Robot session logs:
=-=-=

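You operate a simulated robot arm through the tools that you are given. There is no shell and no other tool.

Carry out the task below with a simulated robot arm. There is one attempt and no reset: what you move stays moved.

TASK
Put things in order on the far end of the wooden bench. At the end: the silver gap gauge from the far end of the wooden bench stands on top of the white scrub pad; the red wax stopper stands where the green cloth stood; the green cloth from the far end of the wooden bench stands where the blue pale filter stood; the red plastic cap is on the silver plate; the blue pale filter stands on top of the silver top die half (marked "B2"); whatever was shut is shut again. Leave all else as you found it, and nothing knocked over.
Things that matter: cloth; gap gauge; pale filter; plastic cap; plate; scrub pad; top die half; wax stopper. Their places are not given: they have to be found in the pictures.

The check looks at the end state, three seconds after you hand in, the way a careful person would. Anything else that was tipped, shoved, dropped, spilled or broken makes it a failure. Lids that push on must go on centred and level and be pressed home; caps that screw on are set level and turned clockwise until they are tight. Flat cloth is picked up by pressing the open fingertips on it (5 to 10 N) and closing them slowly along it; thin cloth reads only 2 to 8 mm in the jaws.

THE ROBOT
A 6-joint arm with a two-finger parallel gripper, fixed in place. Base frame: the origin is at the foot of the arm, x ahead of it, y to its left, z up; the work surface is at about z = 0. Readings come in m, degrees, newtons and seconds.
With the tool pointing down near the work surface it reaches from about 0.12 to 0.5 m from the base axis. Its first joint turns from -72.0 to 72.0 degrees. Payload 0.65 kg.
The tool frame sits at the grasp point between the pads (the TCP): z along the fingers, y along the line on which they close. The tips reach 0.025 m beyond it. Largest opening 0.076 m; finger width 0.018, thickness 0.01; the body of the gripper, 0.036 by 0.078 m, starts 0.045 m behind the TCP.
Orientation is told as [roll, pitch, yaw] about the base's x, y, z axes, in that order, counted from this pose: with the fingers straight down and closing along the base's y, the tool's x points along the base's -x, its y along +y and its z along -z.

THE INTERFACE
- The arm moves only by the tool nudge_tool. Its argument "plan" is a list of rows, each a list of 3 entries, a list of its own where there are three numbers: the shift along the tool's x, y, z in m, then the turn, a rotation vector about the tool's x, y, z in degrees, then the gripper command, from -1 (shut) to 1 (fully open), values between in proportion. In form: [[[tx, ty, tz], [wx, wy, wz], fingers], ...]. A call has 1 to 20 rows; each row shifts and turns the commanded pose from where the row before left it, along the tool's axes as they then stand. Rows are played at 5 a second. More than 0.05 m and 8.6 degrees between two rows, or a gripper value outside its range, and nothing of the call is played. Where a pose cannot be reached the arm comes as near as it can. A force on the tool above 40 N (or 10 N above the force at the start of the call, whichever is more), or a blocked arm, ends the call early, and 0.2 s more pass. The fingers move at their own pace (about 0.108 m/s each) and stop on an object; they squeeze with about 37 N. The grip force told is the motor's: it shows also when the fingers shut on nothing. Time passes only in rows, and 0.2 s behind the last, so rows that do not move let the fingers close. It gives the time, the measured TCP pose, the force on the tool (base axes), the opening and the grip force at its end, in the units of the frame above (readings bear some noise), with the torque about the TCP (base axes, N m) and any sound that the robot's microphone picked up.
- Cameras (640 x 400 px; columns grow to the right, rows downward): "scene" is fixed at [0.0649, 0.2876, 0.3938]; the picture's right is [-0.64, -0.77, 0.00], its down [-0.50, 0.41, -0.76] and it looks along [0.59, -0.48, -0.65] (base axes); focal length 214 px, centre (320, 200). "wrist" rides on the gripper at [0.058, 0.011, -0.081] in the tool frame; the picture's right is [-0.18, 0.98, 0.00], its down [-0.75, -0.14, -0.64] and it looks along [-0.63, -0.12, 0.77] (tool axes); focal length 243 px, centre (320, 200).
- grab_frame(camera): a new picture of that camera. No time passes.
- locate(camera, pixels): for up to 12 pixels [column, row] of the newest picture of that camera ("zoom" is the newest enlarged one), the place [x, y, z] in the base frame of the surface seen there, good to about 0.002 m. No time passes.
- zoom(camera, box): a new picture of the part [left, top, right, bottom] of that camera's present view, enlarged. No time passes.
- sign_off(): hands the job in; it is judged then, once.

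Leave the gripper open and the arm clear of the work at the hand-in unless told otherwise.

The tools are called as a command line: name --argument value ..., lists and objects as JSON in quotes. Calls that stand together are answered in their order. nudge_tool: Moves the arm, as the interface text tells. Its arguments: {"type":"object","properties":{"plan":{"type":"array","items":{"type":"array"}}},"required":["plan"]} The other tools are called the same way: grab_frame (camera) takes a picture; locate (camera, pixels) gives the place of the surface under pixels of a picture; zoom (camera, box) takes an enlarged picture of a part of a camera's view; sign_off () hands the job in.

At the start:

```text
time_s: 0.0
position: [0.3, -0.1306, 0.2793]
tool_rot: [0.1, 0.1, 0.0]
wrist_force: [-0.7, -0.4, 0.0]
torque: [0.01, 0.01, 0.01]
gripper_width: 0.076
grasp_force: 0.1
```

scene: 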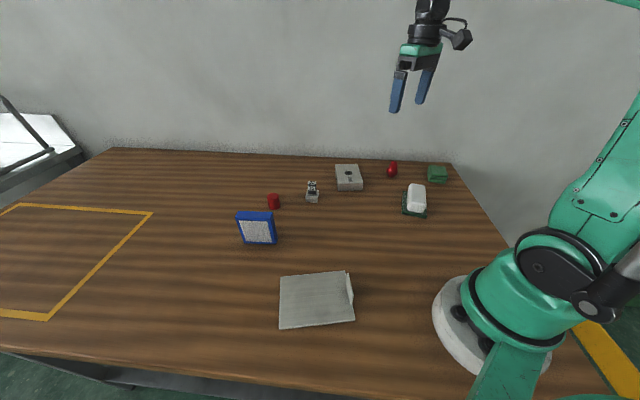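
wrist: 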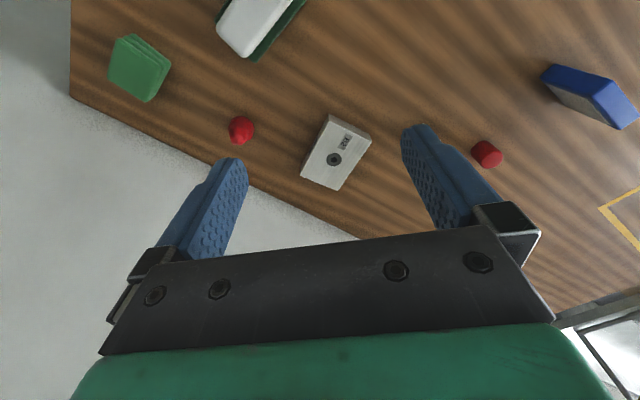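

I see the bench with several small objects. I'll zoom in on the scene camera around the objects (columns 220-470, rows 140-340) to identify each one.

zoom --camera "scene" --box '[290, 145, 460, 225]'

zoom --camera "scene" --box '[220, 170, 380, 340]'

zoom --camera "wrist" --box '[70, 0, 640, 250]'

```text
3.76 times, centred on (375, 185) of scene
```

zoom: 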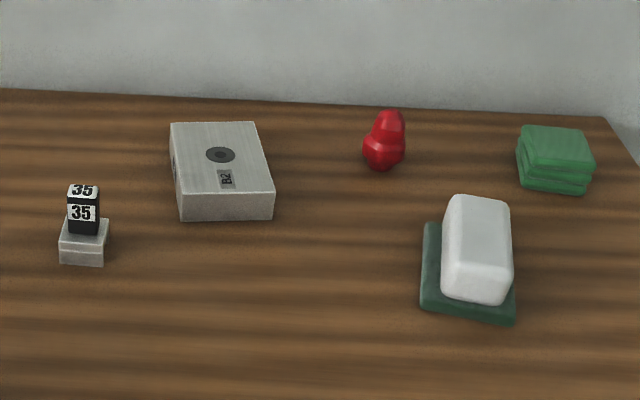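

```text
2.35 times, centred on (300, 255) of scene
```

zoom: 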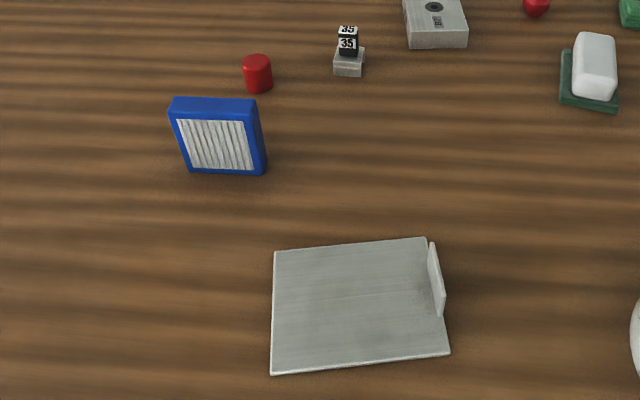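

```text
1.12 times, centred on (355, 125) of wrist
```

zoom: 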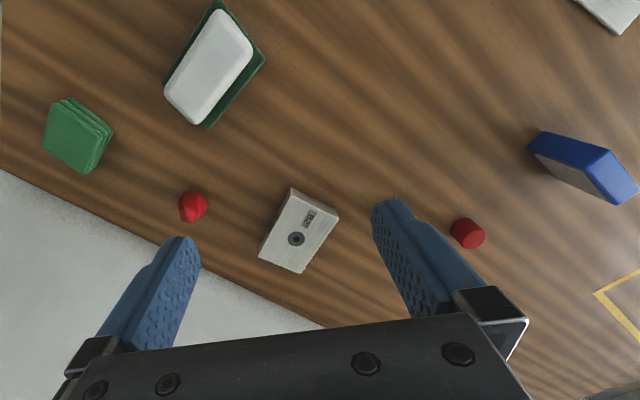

=-=-=

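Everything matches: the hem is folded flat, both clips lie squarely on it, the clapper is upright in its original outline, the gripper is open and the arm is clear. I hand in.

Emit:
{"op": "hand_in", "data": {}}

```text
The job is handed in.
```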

=-=-=

> Written exercise
Nothing but the lines from the one with "- sign_off(): hands" through the one with "Leave the gripper" should be repeated, and each exactly.

> Solution to the exercise
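- sign_off(): hands the job in; it is judged then, once.

Leave the gripper open and the arm clear of the work at the hand-in unless told otherwise.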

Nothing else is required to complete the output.